**STATED EXERCISE**:
Resume the extract where it left off.

++++ PROVIDED MATERIAL ++++

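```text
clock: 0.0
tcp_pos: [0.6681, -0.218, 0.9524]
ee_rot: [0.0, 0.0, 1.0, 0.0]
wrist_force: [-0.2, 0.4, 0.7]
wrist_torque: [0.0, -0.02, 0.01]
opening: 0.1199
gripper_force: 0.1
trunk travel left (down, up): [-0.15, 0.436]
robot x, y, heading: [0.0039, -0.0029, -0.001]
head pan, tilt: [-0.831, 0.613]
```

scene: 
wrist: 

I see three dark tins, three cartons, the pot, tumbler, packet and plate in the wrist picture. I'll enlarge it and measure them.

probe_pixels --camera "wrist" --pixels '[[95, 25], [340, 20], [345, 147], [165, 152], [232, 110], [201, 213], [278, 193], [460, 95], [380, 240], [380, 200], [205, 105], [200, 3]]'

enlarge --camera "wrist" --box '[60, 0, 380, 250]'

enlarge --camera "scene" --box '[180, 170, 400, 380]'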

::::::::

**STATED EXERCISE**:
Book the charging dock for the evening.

++++ EXTRACT ++++

Interaksi Gerakan-gerakan Agraria dan Gerakan-gerakan Lingkungan di Indonesia Awal Abad 21

 


Noer Fauzi Rachman

 

Dimuat sebagai Rachman, NF (2012) "Pengantar: Interaksi Gerakan Agraria dan Gerakan Lingkungan",  Wacana, Jurnal Ilmu Sosial Transformatif 28/XIV/2012 https://insistpress.com/wp-content/uploads/2013/01/WACANA-28-2012_Pengantar_Interaksi-Gerakan-Agraria-dan-Gerakan-Lingkungan.pdf

 


                  Membicarakan interaksi gerakan-gerakan agraria dan gerakan-gerakan lingkungan di Indonesia awal abad 21, mau tidak mau harus membicarakan berbagai bentuk krisis sosial-ekologis yang semakin hari semakin meluas dan mendalam sehubungan dengan konsesi-konsesi pertambangan, kehutanan, dan perkebunan dari perusahaan-perusahaan raksasa dalam dan luar negeri. Para pelajar politik agraria dan pengelolaan sumber daya alam mahfum bahwa kebijakan pemberian konsesi-konsesi tanah dan sumber daya alam untuk menghasilkan komoditas-komoditas global terus menjadi andalan pemerintah untuk peningkatan pertumbuhan ekonomi dan perolehan rente ekonomi bagi pemerintah pusat maupun daerah. Lebih jauh dari itu, seperti ditunjukkannya dalam Masterplan Percepatan dan Pengembangan Ekonomi Indonesia (MP3EI) 2011-2025, tiap koridor ekonomi dirancang untuk menghasilkan andalan-andalan komoditas global tertentu.

                  Koridor Sumatera adalah  sentra produksi dan pengolahan hasil bumi dan lumbung energi nasional dengan fokus sektor pada minyak kelapa sawit/CPO, Karet, dan Batubara; Jawa adalah pendorong industri dan jasa nasional dengan fokus sektor pada produk makanan, tekstil dan industri alat angkut; Kalimantan adalah pusat produksi dan pengolahan hasil tambang dan lumbung energi nasional dengan fokus sektor pada migas, minyak kelapa sawit, dan batubara; Sulawesi dan Maluku Utara adalah pusat produksi dan pengolahan hasil pertanian, perkebunan, dan perikanan nasional dengan fokus sektor pada tanaman pangan, perkebunan, perikanan, dan pertambangan nikel; Bali dan Nusa Tenggara adalah pintu gerbang pariwisata dan pendukung pangan nasional dengan fokus sektor pada pariwisata serta pertanian dan peternakan; dan Papua dan Maluku adalah pengolahan sumber daya alam yang melimpah dan SDM dengan fokus sektor pertambangan serta pertanian dan perkebunan.

++++

**ANSWER TO THE EXERCISE**:
Para intelektual kritis, termasuk mereka yang berada di pemerintahan, universitas dan organisasi gerakan sosial, membutuhkan alat analitik yang memadai untuk mengerti bagaimana percepatan dan peluasan situs-situs produksi komoditas global ini, dan cara bagaimana konsesi perkebunan, kehutanan, dan pertambangan menjadi pembentuk utama dari tiga pasang masalah, yakni (i) kerusakan lingkungan, (ii) distribusi penguasaan tanah dan sumber daya alam yang timpang, dan (iii) konflik-konflik agraria yang merebak dimana-mana. Tiga pasang masalah itu bersifat kronis dan berdampak luas, dan telah dijadikan dasar dari perlunya kebijakan pembaruan agraria dan pengelolaan sumber daya alam  sebagaimana dirumuskan dalam Ketetapan MPR No. IX/2001. TAP MPR ini, selain merupakan satu bukti unjuk partisipasi demokratis dari masyarakat sipil  dalam pembentukan perundang-undangan, juga merupakan tonggak dimana gerakan agraria dan gerakan lingkungan bertemu dan saling bersinergi dalam memanfaatkan kesempatan politik yang terbuka setelah rejim otoritarianisme tumbang demi kampanye keadilan agraria dan keadilan lingkungan (Rosser dkk 2005, Peluso dkk 2008).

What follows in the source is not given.